Only when your health allows, report the slip and fall to the manager at the business or the homeowner where you fell. Ask the person if they knew of any unsafe conditions or slip and fall hazards at the time that you got hurt. Keep notes of the conversations and write down the name and contact information of anyone you speak with about the incident. Your personal injury attorney may want to follow up with them.

Also be sure to take pictures of the spot where you fell, and make sure to capture as much of the space as possible (floor, walls, stairs, ceiling, windows, etc.). Even if you slipped on ice or water that is no longer present when you return, detailed photos can tell a story about why a hazard formed and was not mitigated.

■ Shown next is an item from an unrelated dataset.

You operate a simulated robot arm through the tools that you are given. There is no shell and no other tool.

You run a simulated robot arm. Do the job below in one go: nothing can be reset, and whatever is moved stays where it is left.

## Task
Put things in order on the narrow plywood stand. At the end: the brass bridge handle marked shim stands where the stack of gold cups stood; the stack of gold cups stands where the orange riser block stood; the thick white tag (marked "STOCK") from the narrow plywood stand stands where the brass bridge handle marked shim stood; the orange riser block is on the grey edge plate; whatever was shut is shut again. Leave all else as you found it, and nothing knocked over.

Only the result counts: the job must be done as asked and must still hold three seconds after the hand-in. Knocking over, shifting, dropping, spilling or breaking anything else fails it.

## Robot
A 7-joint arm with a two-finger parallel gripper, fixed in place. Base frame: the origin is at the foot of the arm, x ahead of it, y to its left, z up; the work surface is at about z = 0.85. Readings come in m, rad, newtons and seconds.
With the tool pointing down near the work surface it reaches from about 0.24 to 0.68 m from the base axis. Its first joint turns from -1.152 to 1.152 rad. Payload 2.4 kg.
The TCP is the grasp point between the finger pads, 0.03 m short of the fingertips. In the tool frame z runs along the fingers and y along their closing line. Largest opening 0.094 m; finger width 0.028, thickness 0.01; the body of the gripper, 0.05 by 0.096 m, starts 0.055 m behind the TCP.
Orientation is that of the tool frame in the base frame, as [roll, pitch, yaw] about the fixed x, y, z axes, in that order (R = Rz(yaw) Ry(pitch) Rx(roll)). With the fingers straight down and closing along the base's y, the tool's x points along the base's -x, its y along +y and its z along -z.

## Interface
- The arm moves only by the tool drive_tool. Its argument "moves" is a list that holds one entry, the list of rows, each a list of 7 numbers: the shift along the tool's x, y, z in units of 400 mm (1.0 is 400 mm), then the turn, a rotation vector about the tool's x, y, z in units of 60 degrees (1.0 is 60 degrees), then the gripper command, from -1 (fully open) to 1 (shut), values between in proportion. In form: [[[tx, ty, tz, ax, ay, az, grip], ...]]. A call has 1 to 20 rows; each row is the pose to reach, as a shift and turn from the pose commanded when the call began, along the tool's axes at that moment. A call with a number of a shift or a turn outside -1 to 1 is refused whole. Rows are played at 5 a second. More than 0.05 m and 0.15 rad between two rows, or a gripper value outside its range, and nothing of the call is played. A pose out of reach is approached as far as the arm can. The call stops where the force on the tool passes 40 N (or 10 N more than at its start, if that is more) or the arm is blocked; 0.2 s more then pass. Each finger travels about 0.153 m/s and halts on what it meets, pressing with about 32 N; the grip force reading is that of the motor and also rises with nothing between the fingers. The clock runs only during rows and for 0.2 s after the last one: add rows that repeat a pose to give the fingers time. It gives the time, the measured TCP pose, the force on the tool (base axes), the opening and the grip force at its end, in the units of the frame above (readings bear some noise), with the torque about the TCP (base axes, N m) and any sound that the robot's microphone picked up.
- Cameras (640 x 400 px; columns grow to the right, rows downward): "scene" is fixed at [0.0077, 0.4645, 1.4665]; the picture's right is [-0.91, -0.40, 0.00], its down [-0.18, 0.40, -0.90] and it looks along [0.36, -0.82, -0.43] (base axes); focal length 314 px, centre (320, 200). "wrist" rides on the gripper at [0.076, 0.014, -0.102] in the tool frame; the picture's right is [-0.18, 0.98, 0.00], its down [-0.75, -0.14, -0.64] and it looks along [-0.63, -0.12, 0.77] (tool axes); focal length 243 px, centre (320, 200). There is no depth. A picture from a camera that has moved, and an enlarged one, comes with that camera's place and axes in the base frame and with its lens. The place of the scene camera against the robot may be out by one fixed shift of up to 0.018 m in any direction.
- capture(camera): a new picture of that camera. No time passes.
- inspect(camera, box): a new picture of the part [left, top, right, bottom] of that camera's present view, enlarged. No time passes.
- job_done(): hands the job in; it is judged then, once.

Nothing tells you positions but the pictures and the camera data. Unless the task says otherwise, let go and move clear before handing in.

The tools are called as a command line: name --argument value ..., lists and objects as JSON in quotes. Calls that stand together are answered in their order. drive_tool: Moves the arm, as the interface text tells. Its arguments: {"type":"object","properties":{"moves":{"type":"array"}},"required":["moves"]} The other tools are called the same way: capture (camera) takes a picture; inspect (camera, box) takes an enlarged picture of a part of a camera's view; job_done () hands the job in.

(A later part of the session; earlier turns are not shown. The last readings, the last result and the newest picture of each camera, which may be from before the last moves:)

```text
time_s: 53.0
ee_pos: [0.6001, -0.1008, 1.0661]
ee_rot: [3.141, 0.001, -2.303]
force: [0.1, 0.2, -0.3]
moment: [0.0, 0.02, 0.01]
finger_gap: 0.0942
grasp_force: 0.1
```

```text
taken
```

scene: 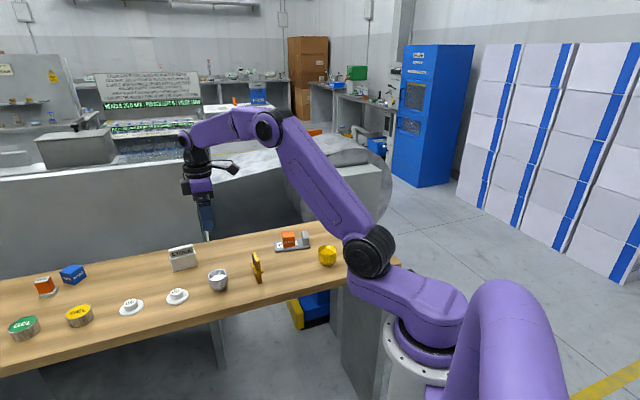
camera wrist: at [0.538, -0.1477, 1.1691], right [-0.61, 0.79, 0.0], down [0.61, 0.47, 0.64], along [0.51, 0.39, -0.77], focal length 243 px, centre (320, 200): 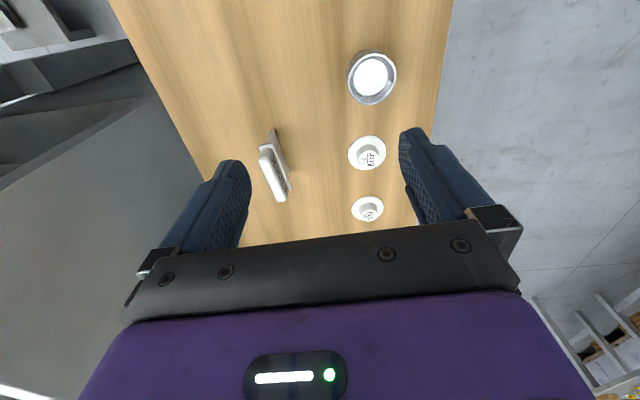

Keep all these interactions calm and cordial. At the same time, it won’t hurt to ask probing question about previous accidents like yours and whether records exist about structural or maintenance problems.

Last, speak with witnesses. You experienced the accident and resulting pain. The people who saw you slip and fall can paint a much fuller picture of the circumstances. Ask friends and family who were there what they noticed before and after the accident. Try to speak with business staff or other houseguests. Again, take notes.

Evidence that a business manager or homeowner knew that an injury risk existed and failed to fix the problem provides very strong grounds for pursuing a slip and fall injury case. The other information can be used to substantiate negligence and to prove that the accident could have been prevented.